:: SHORT PROBLEM ::
Find the lines holding the string "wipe" in the data, then copy all of them.
+++ INFORMATION SUPPLIED +++
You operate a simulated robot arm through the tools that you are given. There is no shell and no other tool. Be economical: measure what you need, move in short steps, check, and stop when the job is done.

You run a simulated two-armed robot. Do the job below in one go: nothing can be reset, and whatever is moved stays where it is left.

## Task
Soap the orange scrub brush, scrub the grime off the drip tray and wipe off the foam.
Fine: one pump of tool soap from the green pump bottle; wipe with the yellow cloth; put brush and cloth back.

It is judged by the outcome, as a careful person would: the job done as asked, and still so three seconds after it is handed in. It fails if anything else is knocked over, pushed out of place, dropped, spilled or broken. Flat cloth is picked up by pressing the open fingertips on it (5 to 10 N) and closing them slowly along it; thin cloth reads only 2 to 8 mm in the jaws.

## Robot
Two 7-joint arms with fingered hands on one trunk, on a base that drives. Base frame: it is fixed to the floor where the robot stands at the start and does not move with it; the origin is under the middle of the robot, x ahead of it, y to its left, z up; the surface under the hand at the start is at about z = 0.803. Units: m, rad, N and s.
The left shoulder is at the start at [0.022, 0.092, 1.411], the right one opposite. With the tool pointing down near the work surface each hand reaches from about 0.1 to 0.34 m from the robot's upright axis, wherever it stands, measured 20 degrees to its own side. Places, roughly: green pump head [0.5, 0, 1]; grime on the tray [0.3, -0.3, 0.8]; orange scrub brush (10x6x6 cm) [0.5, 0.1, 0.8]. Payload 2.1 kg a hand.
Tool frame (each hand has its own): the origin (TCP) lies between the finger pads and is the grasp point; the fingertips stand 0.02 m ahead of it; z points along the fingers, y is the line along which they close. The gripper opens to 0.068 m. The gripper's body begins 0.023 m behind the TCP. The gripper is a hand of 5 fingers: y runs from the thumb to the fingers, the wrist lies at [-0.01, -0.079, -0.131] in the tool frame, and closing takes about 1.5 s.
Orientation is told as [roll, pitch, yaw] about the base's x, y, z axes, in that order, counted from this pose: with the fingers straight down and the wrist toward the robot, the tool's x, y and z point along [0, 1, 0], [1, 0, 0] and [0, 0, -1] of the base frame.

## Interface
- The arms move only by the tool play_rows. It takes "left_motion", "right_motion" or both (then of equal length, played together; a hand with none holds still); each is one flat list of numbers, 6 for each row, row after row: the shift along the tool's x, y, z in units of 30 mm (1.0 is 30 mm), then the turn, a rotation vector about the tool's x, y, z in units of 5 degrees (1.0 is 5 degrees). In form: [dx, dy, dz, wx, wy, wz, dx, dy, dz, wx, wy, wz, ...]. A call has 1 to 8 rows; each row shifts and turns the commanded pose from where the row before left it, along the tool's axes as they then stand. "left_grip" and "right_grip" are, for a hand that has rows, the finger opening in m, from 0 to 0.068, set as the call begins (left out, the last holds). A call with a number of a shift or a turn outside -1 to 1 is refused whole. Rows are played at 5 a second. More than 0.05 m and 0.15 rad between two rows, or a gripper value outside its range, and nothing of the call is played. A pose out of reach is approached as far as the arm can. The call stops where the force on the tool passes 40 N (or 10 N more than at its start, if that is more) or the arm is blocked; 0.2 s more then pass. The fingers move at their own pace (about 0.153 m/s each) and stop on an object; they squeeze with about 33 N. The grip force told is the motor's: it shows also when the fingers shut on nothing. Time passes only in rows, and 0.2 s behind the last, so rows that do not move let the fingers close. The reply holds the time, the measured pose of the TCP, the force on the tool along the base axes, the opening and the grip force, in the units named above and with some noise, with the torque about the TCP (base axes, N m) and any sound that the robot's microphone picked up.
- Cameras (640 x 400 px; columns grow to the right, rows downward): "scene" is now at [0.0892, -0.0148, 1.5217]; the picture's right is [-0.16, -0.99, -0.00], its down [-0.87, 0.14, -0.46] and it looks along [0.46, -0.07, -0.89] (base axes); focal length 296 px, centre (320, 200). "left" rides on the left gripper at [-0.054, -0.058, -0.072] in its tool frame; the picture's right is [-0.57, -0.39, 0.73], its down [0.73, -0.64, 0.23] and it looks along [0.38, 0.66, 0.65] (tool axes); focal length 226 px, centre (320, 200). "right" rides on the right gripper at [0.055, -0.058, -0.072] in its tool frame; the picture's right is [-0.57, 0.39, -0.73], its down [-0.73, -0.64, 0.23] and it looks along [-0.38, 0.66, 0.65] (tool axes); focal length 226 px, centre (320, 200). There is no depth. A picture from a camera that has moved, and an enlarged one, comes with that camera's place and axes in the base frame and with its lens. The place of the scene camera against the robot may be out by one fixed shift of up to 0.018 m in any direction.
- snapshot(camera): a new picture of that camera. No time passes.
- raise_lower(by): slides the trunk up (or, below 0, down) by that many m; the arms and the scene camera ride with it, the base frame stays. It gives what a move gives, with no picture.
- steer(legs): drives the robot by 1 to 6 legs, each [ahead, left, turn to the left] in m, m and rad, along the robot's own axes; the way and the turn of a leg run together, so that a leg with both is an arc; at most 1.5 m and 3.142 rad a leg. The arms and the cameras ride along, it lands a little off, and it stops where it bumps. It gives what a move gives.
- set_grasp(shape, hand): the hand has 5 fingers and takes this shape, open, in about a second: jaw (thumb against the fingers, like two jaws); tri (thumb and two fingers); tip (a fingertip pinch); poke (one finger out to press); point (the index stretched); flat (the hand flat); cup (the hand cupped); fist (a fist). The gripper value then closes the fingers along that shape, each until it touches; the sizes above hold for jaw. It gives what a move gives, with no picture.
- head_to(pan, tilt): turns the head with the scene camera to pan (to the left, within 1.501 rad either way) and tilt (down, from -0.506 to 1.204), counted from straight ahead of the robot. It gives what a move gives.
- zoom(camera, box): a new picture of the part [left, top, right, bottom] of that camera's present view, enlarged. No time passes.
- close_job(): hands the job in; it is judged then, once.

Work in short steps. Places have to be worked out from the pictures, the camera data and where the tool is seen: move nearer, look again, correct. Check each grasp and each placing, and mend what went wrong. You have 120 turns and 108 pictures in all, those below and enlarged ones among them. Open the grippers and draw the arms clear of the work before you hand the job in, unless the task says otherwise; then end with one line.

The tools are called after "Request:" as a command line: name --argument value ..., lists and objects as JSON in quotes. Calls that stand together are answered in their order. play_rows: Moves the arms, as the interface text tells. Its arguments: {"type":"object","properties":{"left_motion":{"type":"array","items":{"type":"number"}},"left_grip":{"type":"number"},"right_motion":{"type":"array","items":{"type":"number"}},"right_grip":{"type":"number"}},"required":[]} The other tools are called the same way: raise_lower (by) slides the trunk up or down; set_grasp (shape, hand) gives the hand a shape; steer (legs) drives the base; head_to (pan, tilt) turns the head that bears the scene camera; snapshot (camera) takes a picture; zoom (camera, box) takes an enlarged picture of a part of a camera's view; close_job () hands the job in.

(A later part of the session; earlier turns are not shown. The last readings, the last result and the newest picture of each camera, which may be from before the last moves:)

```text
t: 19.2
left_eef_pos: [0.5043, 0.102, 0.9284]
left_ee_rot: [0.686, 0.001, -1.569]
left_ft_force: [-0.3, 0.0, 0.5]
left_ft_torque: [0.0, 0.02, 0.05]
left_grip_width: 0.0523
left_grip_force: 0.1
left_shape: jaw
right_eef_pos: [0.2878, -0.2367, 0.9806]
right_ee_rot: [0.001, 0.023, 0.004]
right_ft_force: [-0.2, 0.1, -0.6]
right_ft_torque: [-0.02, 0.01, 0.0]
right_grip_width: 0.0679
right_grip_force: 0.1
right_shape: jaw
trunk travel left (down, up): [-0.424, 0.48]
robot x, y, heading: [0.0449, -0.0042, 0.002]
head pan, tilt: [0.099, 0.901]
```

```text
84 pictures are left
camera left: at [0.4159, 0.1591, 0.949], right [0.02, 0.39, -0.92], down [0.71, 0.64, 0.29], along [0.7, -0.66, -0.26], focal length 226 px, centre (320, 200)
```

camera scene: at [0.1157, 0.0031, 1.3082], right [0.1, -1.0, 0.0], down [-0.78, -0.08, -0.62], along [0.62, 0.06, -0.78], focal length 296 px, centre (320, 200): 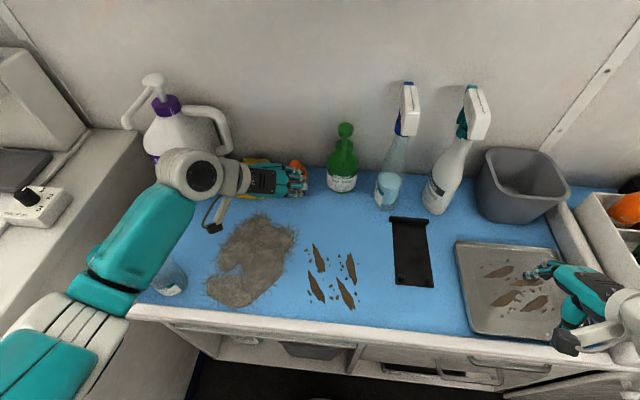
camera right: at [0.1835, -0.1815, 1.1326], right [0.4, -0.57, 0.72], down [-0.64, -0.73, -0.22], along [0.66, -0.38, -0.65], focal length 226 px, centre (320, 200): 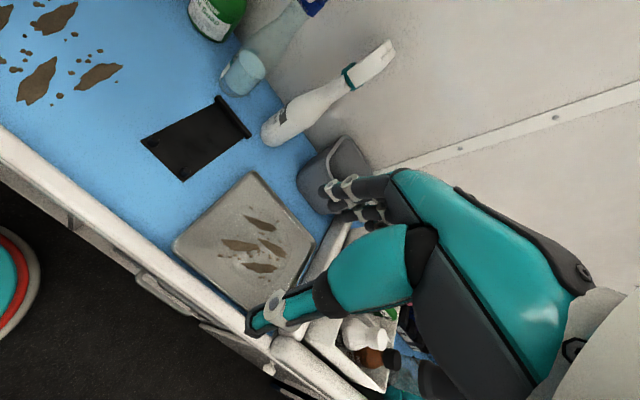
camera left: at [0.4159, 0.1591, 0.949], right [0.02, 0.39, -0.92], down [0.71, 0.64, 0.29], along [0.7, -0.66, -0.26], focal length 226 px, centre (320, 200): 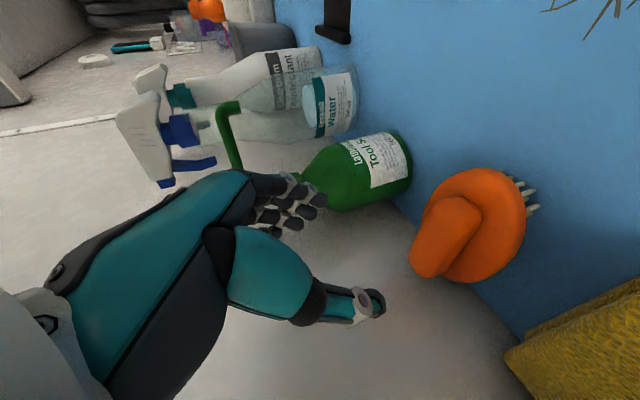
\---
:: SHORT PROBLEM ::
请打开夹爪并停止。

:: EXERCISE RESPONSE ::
+++
:: EXERCISE RESPONSE ::
Soap the orange scrub brush, scrub the grime off the drip tray and wipe off the foam.
Fine: one pump of tool soap from the green pump bottle; wipe with the yellow cloth; put brush and cloth back.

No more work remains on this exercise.